We see bodies distinguished by skin color, surgical reconstruction, facial hair, sexuality, anatomical sex, clothing (especially as associated with professions – a painter’s smock, surgical scrubs), hair color (and style), weight, and tattoo. There’s a range, albeit narrow, of apparent ages. There’s a painter of nudes (Nathan Richard Wagner) and his model (Darrell Stokes), a cancer survivor from a place near Chernobyl whose breasts have been reconstructed “for us” – and her (Tatyana Kot), a trauma surgeon with whom she has a romance (Catherine Gowl), a frank-talking woman who calls herself “fat” and makes us feel however we do about that (Sevrin Anne Mason), an Italian neuroscientist (Sonia Villani) and a tattoo artist (Joshua Wynter), a vivacious young woman who embodies both life and loss (Poppy Liu), and a narrator/anthropologist whose educational snippets are worthy of the best public television (Natalia Ivan Escobar). Their stories, often interlocking, raise questions about bodies and identity, theirs and our own.
Burr’s forte is physical theater, and the style of BODY is as much compositional as dramatic. The actors, with the help of Jay Ryan’s lights and a set by Opatrny, define the space and, at any given time, the visual focus, with their bodies. Properties are a mere handful. Two structures identical to the bases of the existing pillars in the converted industrial space serve as pedestals, or altars; a raised area on the side as a platform for wordless action. The costumes by Sydney Maresca are spare, but important; the artist’s smock worn by Wagner is spattered with red, which is ostensibly paint, but looks, from a bodily perspective, like blood. We are allowed, as audience, to make such associations and let them sit; even the science conveyed so well by Escobar is the sort that makes you think. The colors associated with race are, she points out, misnomers: skin isn’t white or black in the way that a green scarf is genuinely green, and light skin in shadow has a darker color value than dark skin in highlight. Such moments are exquisitely Brechtian, theatrical demonstrations that make us rethink a social drama in which we also have parts.
For all the show’s body diversity, there are differences it doesn’t display, not all our individual ones, which would be impossible, but some obvious broad categories. There’s not a disabled body (although a cast member works with them in life), or an elderly body (although Stokes, not remotely old, laments that his is changing), or a trans body (so far as I know). I wondered about bodies shaped by a broader spectrum of work or everyday pastimes, by sport, physical labor, or hunching over a computer (work for some is being). If there’s an Everybody in BODY, it’s the one beneath the skin: the bones, nerves and muscles we’re invited by the “black” cast member to imagine, in which, if we’re not really alike, we’re less superficially different.

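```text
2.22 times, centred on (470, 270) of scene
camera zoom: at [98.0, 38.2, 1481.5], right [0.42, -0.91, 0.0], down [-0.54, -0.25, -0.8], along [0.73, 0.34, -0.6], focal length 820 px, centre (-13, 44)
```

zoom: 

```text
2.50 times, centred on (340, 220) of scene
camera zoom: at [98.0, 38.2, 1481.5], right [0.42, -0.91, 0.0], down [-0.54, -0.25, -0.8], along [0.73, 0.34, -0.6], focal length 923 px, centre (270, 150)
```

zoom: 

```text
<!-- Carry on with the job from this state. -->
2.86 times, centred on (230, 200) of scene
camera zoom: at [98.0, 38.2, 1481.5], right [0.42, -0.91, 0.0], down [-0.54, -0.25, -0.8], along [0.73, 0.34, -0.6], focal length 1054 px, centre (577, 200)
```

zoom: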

The bodies we see are frequently nude, which is less a “thing” than might be expected. It feels routine as a locker room, or a collective shower. There’s no self-consciousness, or none that shows. Blessed Unrest is marked, in general, by brave self-disclosure, tastefully performed, without prurience or exploitation. BODY is frank without being Rabelaisian. The bodily functions are mentioned, but not portrayed, much less engaged in, even eating or drinking. There’s a post-coital cuddle, staged as though seen from above, and a quick wet kiss, and a sniffed finger that’s been in a certain place, but that’s about it. I wondered if BODY might not be a little too tame, but that’s because it’s a show that makes you wonder. I wouldn’t change a thing about it. It accepts itself for what it is, although, like a body aging, how it looks and feels tomorrow will not be the same as today.